Five Adjustments to Expect as Pat Shurmur Takes Over Broncos' Offense

Erick Trickel

In a surprising and late move, the Denver Broncos made a change at offensive coordinator over the weekend. Out went Rich Scangarello — who did improve as the season went on but not enough — and in came Pat Shurmur. 

While their respective offensive schemes are similar, there are some major differences in the philosophies of Scangarello and Shurmur.

Before we get to Shurmur, let’s look at what Denver had. Under Scangarello, the Broncos used a lot of 12 (2 TE) and 22 (2RB, 2TE) personnel. The tight ends were very important for the scheme, as was the fullback. 

Scangarello didn't try to spread out the defense but relied on individual wins through routes to get players open. Running backs were a huge part of the passing offense and it put more pressure on the quarterback and receivers.

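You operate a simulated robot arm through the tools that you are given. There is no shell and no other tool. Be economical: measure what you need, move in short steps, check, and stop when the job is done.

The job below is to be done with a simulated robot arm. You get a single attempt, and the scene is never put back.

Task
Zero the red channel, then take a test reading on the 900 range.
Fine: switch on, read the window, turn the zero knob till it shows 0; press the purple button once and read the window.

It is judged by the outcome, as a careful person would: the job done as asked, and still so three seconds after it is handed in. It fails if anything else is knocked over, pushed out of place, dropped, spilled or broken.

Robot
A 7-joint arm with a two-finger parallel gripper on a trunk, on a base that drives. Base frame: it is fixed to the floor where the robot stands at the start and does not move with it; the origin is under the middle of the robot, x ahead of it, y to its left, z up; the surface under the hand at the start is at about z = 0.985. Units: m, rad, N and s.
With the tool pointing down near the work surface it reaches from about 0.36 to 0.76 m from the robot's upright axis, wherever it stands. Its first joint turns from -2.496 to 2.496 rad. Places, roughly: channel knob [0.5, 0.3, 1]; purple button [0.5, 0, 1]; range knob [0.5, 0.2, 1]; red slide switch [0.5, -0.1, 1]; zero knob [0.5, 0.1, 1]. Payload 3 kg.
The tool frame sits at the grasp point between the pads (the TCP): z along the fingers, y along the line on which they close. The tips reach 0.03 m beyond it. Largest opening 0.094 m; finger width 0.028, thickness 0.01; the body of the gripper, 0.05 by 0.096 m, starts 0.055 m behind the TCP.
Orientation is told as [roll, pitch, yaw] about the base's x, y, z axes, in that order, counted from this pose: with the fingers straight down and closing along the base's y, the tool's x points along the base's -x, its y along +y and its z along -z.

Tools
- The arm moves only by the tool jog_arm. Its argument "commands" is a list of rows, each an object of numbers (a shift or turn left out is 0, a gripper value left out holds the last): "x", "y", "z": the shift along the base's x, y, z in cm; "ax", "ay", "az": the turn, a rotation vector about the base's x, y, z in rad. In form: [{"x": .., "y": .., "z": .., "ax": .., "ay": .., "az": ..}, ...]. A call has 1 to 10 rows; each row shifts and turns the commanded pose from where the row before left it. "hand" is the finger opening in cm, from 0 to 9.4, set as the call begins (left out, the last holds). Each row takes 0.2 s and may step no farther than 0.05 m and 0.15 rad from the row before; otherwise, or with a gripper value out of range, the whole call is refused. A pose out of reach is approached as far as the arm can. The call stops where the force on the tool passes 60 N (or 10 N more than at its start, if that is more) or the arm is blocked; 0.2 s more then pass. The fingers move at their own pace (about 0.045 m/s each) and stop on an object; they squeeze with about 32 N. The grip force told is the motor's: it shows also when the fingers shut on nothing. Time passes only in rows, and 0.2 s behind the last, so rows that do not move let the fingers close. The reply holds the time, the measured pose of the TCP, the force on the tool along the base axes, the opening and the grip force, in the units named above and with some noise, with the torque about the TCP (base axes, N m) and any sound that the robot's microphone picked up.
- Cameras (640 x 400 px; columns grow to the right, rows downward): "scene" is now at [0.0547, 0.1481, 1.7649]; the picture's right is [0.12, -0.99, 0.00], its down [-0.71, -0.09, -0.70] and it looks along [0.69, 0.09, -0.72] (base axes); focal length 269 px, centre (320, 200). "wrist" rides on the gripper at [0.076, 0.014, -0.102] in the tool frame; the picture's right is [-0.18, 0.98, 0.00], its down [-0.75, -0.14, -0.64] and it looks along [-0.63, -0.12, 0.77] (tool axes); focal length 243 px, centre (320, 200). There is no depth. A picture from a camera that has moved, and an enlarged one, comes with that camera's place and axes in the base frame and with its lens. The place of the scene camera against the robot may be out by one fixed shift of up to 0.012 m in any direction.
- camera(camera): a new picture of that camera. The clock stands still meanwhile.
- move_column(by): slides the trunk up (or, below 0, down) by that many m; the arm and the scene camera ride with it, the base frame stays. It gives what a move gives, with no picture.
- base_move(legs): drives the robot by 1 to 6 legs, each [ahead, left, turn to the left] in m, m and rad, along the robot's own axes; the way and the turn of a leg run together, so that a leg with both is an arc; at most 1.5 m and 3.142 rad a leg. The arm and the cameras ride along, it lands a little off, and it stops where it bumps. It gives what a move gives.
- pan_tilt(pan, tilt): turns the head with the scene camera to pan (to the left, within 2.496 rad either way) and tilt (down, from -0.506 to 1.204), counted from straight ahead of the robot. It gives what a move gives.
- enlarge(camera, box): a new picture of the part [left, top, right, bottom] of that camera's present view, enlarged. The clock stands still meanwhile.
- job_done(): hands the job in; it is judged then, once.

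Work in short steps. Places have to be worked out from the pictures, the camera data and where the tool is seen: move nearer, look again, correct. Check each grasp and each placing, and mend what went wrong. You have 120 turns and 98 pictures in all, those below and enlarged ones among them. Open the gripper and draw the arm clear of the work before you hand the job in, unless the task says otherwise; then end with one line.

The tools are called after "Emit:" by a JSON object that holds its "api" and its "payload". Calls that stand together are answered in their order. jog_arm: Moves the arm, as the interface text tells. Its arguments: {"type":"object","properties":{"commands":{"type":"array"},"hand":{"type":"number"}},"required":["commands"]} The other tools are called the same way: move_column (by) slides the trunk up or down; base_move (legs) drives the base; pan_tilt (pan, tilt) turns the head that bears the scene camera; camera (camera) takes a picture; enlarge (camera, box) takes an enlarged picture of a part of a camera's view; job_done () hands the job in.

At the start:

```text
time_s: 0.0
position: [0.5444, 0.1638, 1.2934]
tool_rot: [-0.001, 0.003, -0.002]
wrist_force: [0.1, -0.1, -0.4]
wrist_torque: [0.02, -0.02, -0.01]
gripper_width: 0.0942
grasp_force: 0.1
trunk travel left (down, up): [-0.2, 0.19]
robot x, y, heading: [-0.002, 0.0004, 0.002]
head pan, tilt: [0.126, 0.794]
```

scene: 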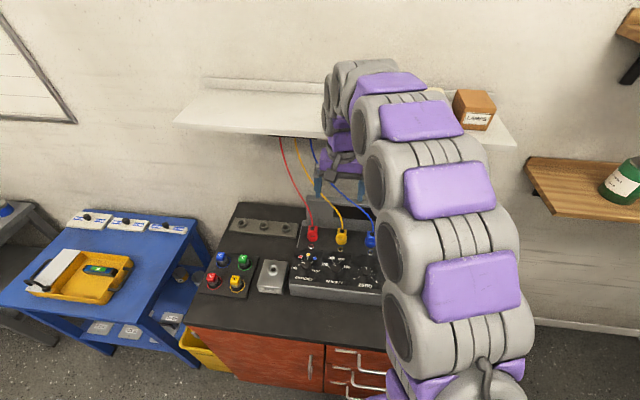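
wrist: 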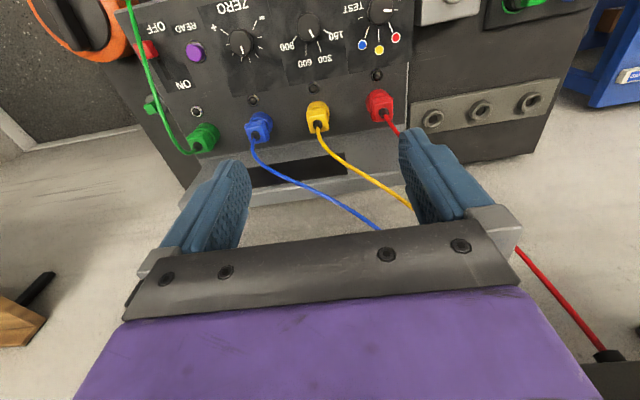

As for the running scheme, there was a lot of zone-blocking trying to get the ball upfield quickly and through the hole. Athleticism was a must from the running backs, as was having burst and speed. 

With Shurmur taking over, what is going to be different with the Broncos offense? What are the core philosophies of Shurmur? 

1. Spread Them out & Kill Defenses With Spacing

One of my biggest takeaways from watching Scangarello was his improper use of spacing. There were too many plays that saw multiple receivers in the same area in the secondary. 

The more receivers in one area, the more defenders are too. This limited the Broncos offense as there weren’t many other options for the QB.

Shurmur believes in spreading out defenses. He is going to use a lot of 11 (1 RB, 1 TE, 3 WR) personnel and maximize spacing. This makes things easier on the quarterback and doesn’t rely on individual wins. The use of spacing by spreading out the defense can give the quarterback more places to go and less risk through the passing lanes.

This is very beneficial for a young QB like Drew Lock, as well as the receivers, but it puts a little more pressure on the offensive line. Also, with the maximization of spacing, it really pushes the Broncos' need for having different, complementary receivers way up the priority list. The Broncos always needed speed at receiver, though, as they haven't had anyone who can take the top off a defense. That need remains.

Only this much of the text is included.